By the way, you can’t charge extra for postage or delivery charges. Keep that in mind when you are creating your rewards.

What happens if the project is funded ?

In the US, if your project is successfully funded, money goes from the backers’ (donors’) credit cards to your Amazon Payments account. Amazon Payments allows 14 days to collect and process pledges. After that, you can transfer money from your Amazon account to your bank account.

Is the project originator legally obliged to fulfill the promises of their project ?

Yes. Kickstarter’s Terms of Use require creators to fulfill all rewards of their project or refund any backer whose reward they do not or cannot fulfill. Kickstarter created these terms to create a legal requirement for creators to follow through on their projects, and to give backers a recourse if they don’t.
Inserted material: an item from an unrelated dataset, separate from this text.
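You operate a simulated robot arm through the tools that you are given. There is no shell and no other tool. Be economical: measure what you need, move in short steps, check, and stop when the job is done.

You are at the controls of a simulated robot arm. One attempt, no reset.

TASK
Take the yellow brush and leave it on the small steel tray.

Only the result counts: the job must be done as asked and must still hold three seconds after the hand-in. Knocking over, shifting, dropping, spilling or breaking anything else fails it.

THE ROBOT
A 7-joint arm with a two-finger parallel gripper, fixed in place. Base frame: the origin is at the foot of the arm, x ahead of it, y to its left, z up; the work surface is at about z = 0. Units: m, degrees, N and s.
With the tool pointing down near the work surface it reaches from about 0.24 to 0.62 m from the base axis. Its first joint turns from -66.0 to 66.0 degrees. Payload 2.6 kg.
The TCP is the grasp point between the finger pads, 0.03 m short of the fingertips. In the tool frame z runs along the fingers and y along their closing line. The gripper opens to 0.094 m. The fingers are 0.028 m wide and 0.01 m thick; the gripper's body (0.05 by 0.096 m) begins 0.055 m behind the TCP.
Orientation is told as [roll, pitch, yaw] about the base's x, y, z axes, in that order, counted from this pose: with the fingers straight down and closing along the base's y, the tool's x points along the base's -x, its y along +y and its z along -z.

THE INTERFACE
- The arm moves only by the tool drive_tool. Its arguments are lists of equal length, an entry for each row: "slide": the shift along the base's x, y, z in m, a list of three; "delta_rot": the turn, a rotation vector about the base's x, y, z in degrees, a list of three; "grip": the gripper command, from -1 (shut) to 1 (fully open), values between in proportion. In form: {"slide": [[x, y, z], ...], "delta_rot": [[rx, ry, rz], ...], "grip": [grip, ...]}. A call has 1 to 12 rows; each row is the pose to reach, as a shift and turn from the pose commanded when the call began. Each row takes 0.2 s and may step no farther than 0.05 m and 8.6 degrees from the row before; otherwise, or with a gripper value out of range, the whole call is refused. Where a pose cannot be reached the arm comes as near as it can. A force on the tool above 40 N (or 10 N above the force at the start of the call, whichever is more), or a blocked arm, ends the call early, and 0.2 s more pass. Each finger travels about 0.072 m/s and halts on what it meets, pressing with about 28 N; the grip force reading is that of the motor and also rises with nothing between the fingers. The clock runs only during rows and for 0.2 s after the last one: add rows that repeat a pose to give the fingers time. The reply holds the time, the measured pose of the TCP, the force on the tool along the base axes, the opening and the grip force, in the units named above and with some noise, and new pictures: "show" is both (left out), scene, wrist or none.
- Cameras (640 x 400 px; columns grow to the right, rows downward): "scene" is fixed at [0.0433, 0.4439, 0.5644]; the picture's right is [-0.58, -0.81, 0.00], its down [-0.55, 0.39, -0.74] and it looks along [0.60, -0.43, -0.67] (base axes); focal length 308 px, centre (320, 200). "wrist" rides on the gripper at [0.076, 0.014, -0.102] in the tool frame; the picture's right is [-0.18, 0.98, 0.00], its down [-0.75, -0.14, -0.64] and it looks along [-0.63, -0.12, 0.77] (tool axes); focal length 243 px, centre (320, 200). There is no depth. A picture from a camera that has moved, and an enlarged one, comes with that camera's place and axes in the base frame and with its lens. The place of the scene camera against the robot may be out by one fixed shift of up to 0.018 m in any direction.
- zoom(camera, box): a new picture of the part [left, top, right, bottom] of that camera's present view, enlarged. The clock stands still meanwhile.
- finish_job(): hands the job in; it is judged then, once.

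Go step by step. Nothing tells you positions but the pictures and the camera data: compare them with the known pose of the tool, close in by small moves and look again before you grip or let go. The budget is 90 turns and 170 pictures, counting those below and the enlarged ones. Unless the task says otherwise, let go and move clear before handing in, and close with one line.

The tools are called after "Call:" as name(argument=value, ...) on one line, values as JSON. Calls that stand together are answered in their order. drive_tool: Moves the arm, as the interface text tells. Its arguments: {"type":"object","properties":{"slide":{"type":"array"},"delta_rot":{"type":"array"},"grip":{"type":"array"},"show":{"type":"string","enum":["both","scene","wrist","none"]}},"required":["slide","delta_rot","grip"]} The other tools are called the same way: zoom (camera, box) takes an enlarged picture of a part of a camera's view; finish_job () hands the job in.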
It’s pretty common for the project to take longer than expected. There can always be technical problems, and no one can anticipate all of the difficulties that can arise. Project originators are expected to keep the backers up to date, and if the project team is making a good-faith effort, donors will usually be patient. If the project team can’t finish the project (this happens too), the project team may be able to offer some refunds, or give an accounting of how they spent the donors’ money.

Anyone who donates to a Kickstarter project is rolling the money dice to some extent. Be prepared.

Oh! Who decides if a project is worthwhile and will be completed successfully ?

On Kickstarter, backers (donors) have to decide for themselves whether a project will be successful before they make the decision to contribute. Kickstarter doesn’t investigate a project team’s ability to complete the project.

Donors should focus on project creators who have a clear plan tor completing their project and have some experience with this kind of project. The project description should include background information on the development team and links to previous projects or existing businesses. If the project doesn’t have this kind of information, it’s probably high risk. As they say in Latin, caveat emptor.